Adrian tried to help me out, but it's set. I will suffer on Thursday. I suppose I get to choose what way I will suffer... And I choose the easy way, which is to reject the position of leadership offered to me by Brock. I will talk to him tomorrow. He always makes me feel guilty about that shit. He would say it's not him, it's my pattern of obligation... but shut up, Brock. So I have a pattern of obligation. I know. It's the only reason I don't drop out of anything. I sure as hell didn't have it when I was in middle school....
I talked – and I mean actually TALKED – to Isaac today.
He was the only one in Sandwich's classroom when I entered the room after going to, y'know, take a piss (it was a good piss).
I guess I made a face or something, because Isaac was all, "Do you want me to just leave you alone completely, Veronica? Because you always make this face when you see me –"
And I said, "No! I just – ugh," or something like that because I wasn't sure how to say "it was never you." I think I did say something like that. But I dunno. Isaac is a really smart guy (smarter than I thought), but he is stupid when it comes to me. I don't know why he didn't give up, the way I expected him to??? I guess it feels nice, knowing he still wanted to be around me, but I just. I don't want him to see the shitty parts, where I'm all quiet and Nothing. Just a brick a person, not even there, nodding like an uninterested parent (as he described to Adrian).
With Adrian and Liv and stuff.. it doesn't matter. They've already seen me at my shittiest (partially). They've dealt with my coldness. I don't know why people do this. Why they stay. Or why I don't try harder to get them away.

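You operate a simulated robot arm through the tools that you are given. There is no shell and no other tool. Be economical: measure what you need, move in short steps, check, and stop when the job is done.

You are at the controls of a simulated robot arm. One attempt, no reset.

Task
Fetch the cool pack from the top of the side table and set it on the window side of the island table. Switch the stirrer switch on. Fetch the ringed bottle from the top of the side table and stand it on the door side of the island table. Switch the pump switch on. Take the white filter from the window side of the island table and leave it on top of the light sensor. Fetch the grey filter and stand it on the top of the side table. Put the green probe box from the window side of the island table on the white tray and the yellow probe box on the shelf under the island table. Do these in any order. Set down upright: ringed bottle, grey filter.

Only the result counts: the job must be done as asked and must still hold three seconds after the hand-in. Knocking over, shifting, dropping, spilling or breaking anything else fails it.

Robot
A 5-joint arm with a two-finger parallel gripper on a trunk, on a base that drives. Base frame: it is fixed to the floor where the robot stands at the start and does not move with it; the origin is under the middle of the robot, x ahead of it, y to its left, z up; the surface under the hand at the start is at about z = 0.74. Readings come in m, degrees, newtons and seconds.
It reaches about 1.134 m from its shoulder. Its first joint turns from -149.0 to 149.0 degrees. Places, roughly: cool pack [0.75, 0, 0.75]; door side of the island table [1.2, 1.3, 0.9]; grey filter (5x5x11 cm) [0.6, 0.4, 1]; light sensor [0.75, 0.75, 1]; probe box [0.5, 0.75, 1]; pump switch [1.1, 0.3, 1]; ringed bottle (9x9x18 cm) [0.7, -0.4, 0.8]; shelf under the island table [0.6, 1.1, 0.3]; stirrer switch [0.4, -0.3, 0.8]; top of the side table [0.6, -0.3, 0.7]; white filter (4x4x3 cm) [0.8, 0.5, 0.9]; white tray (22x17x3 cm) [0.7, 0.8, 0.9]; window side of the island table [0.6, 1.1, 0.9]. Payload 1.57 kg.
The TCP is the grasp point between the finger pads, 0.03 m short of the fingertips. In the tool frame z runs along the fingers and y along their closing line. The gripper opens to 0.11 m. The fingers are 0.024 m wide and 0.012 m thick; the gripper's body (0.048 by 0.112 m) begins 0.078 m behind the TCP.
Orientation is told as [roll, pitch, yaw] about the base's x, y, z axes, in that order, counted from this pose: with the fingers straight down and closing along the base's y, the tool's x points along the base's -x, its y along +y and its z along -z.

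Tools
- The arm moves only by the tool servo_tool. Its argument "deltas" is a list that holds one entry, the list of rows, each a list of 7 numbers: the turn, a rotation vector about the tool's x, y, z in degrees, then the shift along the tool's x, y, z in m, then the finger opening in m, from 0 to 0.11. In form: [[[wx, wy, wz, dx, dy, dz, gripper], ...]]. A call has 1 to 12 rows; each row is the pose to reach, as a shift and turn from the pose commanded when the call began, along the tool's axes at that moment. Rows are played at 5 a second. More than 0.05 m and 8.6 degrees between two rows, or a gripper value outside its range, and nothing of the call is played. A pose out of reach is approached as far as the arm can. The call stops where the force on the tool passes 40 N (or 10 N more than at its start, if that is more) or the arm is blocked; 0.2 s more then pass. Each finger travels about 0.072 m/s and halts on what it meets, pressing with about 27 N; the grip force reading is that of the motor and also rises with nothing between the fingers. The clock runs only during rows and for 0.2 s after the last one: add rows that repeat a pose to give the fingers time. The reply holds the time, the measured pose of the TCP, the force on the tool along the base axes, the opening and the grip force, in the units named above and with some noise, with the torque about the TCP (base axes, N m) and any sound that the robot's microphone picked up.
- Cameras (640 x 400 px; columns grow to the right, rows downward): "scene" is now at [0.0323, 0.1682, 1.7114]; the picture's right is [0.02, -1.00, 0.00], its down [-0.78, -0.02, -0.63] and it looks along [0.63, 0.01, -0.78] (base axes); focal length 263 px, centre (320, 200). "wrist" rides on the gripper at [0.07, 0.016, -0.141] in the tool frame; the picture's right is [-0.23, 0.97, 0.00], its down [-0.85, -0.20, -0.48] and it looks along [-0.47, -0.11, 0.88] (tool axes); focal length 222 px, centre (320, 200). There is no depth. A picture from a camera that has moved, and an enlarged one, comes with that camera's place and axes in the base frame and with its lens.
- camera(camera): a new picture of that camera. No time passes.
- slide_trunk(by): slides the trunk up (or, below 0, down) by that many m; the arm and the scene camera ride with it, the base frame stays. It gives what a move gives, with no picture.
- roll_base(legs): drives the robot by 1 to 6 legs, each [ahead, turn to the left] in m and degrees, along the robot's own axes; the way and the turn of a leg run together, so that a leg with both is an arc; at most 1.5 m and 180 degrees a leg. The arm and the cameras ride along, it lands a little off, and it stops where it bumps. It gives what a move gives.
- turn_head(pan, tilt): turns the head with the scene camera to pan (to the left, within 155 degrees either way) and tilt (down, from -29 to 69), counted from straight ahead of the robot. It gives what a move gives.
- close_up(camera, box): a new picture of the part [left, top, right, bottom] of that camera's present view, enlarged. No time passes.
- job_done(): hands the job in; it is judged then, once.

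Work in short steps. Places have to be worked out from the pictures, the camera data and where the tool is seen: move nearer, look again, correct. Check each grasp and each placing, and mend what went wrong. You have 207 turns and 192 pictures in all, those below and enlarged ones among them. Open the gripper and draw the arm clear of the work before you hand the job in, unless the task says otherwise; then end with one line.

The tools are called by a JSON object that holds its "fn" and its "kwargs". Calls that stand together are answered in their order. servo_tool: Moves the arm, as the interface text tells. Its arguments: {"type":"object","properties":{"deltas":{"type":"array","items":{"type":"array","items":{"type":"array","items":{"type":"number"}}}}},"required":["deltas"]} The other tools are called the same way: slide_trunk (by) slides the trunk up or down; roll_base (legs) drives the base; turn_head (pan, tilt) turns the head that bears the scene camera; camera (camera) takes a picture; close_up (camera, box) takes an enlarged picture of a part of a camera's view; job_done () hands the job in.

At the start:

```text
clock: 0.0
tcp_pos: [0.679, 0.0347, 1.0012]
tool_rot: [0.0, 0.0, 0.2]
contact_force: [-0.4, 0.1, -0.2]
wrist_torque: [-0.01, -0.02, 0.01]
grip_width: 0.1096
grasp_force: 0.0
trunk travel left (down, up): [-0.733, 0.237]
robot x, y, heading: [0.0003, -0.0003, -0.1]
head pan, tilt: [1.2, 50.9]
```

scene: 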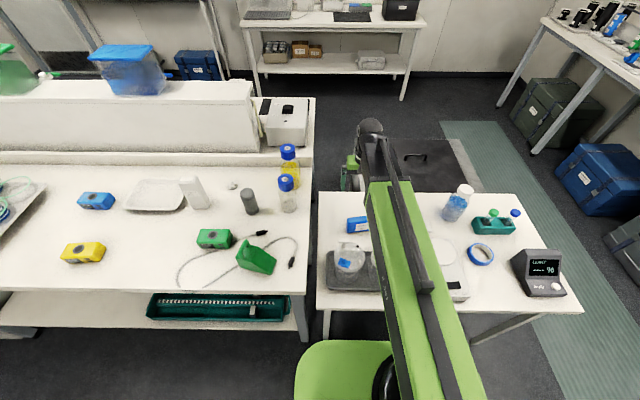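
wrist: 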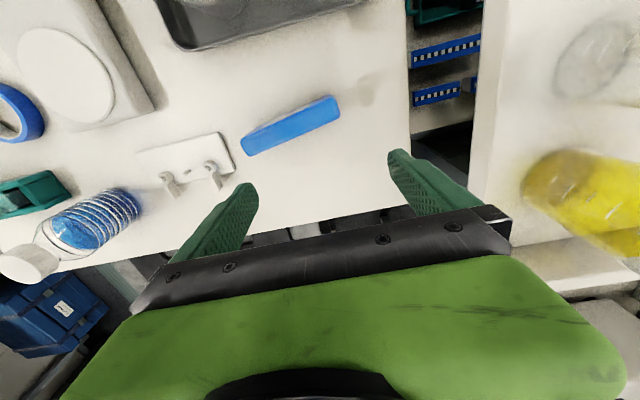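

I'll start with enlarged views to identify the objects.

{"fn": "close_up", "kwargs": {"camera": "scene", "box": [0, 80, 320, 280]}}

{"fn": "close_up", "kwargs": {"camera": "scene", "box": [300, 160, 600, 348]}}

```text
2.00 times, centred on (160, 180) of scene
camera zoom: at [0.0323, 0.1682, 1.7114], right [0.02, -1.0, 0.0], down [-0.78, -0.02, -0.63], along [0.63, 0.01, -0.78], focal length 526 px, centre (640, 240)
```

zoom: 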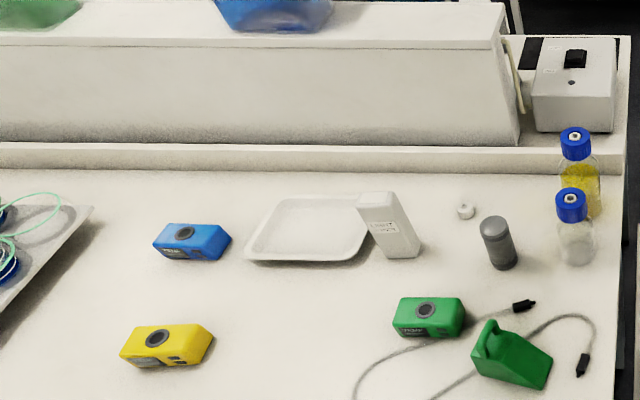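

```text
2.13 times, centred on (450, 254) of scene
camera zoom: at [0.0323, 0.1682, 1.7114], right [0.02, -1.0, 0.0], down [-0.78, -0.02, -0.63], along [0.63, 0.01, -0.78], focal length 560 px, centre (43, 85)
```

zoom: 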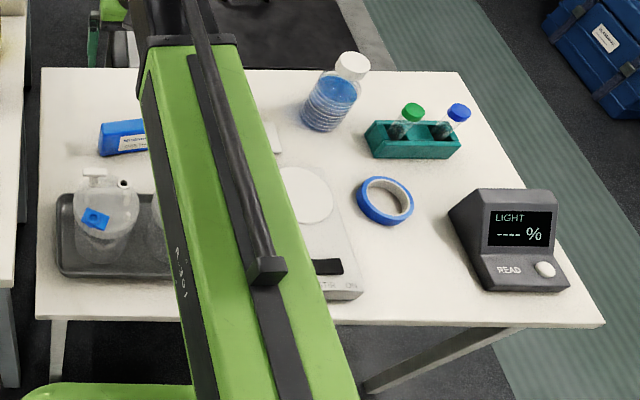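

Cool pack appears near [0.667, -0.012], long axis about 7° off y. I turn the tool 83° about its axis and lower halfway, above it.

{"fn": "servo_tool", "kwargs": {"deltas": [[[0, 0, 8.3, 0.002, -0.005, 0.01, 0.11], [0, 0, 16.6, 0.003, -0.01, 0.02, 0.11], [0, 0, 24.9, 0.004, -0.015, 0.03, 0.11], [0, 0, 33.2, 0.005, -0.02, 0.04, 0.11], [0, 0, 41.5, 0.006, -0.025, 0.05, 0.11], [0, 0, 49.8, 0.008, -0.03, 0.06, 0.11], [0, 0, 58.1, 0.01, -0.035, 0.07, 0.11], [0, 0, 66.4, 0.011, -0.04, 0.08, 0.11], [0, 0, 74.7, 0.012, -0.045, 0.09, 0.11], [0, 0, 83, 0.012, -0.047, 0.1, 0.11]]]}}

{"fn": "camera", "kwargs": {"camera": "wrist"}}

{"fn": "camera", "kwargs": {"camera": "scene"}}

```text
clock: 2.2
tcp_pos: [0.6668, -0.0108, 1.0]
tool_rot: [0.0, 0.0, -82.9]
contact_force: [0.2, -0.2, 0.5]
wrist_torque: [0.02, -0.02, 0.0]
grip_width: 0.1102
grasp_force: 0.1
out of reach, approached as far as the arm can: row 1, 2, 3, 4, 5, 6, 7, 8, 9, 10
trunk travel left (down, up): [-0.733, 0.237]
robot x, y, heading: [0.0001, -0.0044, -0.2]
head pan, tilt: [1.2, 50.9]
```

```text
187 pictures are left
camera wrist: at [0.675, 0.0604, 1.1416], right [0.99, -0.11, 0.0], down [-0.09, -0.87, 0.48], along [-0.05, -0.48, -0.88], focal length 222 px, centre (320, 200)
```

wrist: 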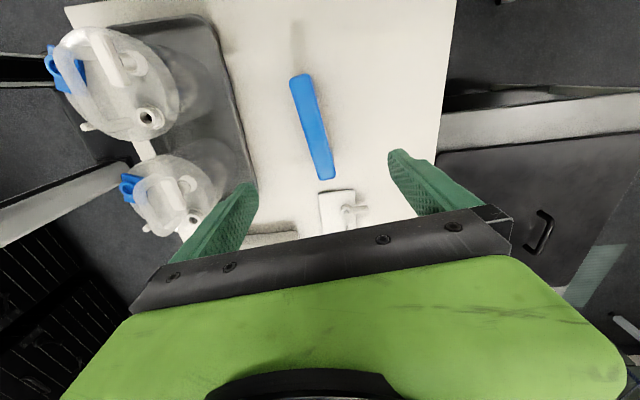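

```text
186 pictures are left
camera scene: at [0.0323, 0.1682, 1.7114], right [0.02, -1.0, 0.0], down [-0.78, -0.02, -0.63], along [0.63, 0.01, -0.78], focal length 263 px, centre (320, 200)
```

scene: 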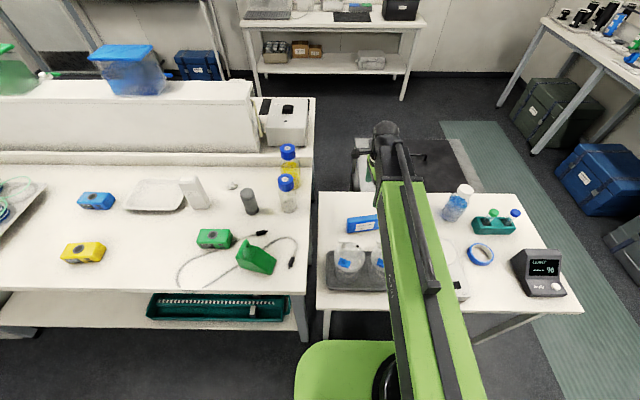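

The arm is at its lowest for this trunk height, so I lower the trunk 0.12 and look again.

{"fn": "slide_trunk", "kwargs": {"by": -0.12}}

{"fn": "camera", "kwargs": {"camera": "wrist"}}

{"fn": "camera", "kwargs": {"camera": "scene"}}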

You could say it's because I really want them there, I just don't like being vulnerable. You could say they really like me. I'm sure both of those things are true. And both of those things make me feel disgusting. I don't want to be the kind of person who does that! It's so unnecessary! But it is emotion, or lack of, and I can't seem to do anything about it.
I let the bad parts of me talk sometimes.
Isaac said, "You don't talk a lot." I tried to apologize for that, but he said, "I like it."
And then I was all, fuck, I'm not though. I do talk a lot! Don't I? I'm pretty sure I do. In bursts. I've always thought of myself as... externally quiet?? With people I know, I'm talkative. I will ask Liv. I can't tell.
I love Liv. I feel like Liv is outside of my depression bubble, y'know? Maybe because I haven't seen her in forever. We've both been busy, but we're still close, y'know? Close but far away. She tried to express this to me the other day, but I already knew, which was nice. I liked that we had the same thought, y'know?
But anyway. What.
Isaac. I dunno. I really like Isaac, but I'm also just. Cautious. The hard part of our friendship is probably not over, and that sucks. And I suck.
And also, we found out that Isaac is Holden Caulfield.
That is kind of a compliment, but also not. Isaac doesn't like anything, and he's aware of that. He's aware of his... narrow lines. But I guess he doesn't care that much. I kind of do, but I'm not sure why. I just know I don't really like narrowness. There's not a lot of space to work, to converse. Ahhh.
I've finished talking I think.
I miss Alexis. I miss a lot of my friends. And I kind of want to die a little, for like maybe a year... but not as much as I kinda wanted to die before and it's never enough to Actually Want To Die.
So I guess that's good news. Oh, right. I just remembered I have that thing on Thursday. And I have a college interview tomorrow. I'm pretty positive I will be neither terrible nor great. My interview will be normal and I won't get into that school because it is highly selective and whatever. Ah.